La mère n'est pas admise à défendre à l'action en contestation de la reconnaissance de paternité en tant que partie ni, par conséquent, à recourir à ce titre (consid. 2.2.1). Elle peut participer à la procédure comme intervenante accessoire et faire valoir tous les moyens d'attaque et de défense ainsi qu'interjeter recours, pour autant que ces actes soient compatibles avec ceux de la partie qu'elle soutient (consid. 2.2.2).
Faits à partir de page 537
A. Le 23 juillet 1994, dame A. a donné naissance à un garçon, prénommé B. que C. a reconnu devant l'officier d'état civil le 4 août suivant.
Dame A. et C. se sont mariés le 5 mai 1995. Par jugement du 27 mai 2008, confirmé par arrêt de la Cour de justice du 16 octobre 2009, le Tribunal de première instance de Genève a prononcé leur divorce.
BGE 138 III 537 S. 538
B. Le 3 octobre 2008, C. a formé une action en désaveu de paternité.
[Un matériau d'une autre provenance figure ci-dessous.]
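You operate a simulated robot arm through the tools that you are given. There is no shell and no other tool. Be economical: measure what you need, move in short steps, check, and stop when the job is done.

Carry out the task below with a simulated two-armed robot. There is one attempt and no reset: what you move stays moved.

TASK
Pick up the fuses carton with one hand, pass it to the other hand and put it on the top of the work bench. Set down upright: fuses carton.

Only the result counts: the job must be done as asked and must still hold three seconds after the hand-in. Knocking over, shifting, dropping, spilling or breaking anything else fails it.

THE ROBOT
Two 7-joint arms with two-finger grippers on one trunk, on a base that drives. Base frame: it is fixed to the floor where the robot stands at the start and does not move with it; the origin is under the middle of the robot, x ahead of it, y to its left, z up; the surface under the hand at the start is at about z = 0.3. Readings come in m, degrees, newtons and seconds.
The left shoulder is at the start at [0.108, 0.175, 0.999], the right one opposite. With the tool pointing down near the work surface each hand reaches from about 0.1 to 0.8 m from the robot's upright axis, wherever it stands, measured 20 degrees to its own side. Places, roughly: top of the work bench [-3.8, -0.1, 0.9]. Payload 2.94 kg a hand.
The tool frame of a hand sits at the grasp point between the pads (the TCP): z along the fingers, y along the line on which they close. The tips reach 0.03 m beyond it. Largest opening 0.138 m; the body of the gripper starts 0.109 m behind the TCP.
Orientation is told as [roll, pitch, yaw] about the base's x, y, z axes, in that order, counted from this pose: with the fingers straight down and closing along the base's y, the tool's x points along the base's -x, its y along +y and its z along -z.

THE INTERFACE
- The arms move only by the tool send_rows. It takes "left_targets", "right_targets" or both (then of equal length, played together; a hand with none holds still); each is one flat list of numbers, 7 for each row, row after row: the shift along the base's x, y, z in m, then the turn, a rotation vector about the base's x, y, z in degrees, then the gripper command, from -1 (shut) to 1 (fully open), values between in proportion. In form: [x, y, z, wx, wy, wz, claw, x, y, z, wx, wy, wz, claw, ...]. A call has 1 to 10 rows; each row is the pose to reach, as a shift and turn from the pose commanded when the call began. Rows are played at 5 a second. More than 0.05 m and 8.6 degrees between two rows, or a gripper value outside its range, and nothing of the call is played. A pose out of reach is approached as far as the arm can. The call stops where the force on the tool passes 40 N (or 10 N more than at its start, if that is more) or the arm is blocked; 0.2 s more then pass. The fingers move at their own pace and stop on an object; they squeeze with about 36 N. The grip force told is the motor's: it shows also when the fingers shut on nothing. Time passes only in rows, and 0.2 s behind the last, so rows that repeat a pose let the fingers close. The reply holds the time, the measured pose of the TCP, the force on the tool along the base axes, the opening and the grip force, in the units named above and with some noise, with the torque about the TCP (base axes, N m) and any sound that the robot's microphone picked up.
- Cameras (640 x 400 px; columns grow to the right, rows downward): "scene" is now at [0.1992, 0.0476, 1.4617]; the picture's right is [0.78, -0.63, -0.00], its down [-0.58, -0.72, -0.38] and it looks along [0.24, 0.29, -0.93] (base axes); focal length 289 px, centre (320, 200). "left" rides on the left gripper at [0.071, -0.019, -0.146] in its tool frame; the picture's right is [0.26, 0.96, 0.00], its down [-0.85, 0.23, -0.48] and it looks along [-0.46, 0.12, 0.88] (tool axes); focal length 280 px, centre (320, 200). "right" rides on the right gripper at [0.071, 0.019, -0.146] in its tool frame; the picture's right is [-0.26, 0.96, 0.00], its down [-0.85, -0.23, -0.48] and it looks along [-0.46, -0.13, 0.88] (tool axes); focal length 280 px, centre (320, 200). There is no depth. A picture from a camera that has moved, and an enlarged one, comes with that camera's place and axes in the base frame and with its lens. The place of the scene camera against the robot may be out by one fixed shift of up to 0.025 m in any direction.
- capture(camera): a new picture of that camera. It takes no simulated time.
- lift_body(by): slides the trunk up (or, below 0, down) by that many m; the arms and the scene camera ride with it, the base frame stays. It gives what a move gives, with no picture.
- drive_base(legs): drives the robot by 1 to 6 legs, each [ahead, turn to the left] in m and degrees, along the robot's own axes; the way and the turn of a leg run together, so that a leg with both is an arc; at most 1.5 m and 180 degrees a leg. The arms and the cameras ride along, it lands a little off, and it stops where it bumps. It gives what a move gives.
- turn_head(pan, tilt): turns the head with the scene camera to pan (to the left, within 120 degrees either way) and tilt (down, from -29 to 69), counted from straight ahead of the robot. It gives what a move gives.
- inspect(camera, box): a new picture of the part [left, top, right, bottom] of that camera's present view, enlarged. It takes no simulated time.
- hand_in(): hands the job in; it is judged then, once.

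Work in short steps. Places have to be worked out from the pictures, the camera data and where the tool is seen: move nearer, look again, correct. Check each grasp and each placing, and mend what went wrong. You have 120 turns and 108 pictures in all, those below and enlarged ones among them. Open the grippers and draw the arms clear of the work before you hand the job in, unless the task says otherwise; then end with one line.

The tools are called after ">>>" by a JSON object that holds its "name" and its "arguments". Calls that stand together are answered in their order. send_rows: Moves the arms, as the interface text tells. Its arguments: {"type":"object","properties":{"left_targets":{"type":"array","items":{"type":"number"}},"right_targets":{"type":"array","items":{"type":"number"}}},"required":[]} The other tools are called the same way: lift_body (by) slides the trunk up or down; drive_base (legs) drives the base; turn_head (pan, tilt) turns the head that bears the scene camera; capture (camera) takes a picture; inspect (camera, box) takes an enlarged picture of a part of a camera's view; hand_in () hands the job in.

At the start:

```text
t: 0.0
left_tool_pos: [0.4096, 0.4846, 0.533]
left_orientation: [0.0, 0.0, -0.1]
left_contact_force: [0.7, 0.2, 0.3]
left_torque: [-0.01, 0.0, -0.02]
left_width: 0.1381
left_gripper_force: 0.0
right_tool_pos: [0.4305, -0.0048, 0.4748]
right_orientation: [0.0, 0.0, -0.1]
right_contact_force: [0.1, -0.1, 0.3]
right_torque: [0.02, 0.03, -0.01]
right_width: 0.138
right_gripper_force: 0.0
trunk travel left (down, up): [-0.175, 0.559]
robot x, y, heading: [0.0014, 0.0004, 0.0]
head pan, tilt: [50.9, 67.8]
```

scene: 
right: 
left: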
La mère et l'enfant, représenté par son curateur, se sont opposés à la demande.
Par jugement du 3 décembre 2009, le Tribunal de première instance de Genève a constaté la non-paternité de C. Il a examiné la demande au regard des dispositions sur la contestation de la reconnaissance de paternité, dès lors que le demandeur avait reconnu l'enfant après sa naissance.
Le 28 mai 2010, sur appel de la mère, la Chambre civile de la Cour de justice a annulé ce jugement et rejeté l'action "en désaveu de paternité, respectivement en contestation de la reconnaissance de paternité", pour le motif qu'elle était périmée. S'agissant plus particulièrement de la recevabilité de l'appel, elle a reconnu à la mère la qualité pour recourir, quand bien même, selon la doctrine, celle-là ne peut participer à l'action en contestation qu'en tant qu'intervenante. Elle a jugé, sous l'angle de l'interdiction du formalisme excessif, qu'il fallait, en l'espèce, considérer l'intéressée comme une partie, dès lors que celle-ci avait été traitée comme telle en première instance, et, partant, lui reconnaître la qualité pour appeler du jugement.
Le 13 décembre 2010, le Tribunal fédéral a admis le recours en matière civile interjeté par le père contre cet arrêt, a annulé ce dernier et a renvoyé la cause pour examen des conditions de la demande en contestation de la reconnaissance de paternité. Il a jugé en bref que, les conditions d'une restitution du délai pour ouvrir action étaient réalisées en l'espèce (
ATF 136 III 593 consid. 6). Il n'a en revanche pas examiné plus avant les considérations de l'autorité cantonale reconnaissant à la mère la qualité pour recourir, dès lors que cette question ressortissant au droit cantonal de procédure n'avait fait l'objet d'aucun grief motivé (arrêt 5A_492/2010 du 13 décembre 2010 consid. 4, non publié aux
ATF 136 III 593).
C. Statuant sur renvoi le 20 mai 2011, la Chambre civile de la Cour de justice a confirmé le jugement de première instance du 3 décembre 2009 constatant la non-paternité de C. S'agissant de la recevabilité de l'appel de la mère sous l'angle de la qualité pour recourir, elle a renvoyé aux considérations de son premier arrêt, motif pris que celles-là n'avaient pas été critiquées devant le Tribunal fédéral. Au fond, elle a jugé que les conditions de la demande étaient remplies à satisfaction de droit.
BGE 138 III 537 S. 539
D. Le Tribunal fédéral a rejeté le recours en matière civile de la mère qui tendait, principalement, au rejet de l'action du père et, subsidiairement, au renvoi pour nouvelle décision.
(résumé)
Extrait des considérants:
1.1 En l'espèce, l'arrêt litigieux confirme un jugement de première instance admettant l'action en contestation de la reconnaissance de paternité introduite par le père. Il s'agit d'une contestation civile (
art. 72 al. 1 LTF) de nature non pécuniaire. Le recours, dirigé contre une décision finale (
art. 90 LTF) rendue - sur renvoi - par l'autorité cantonale de dernière instance (
art. 75 al. 1 LTF), a par ailleurs été interjeté en temps utile (
art. 100 al. 1 LTF).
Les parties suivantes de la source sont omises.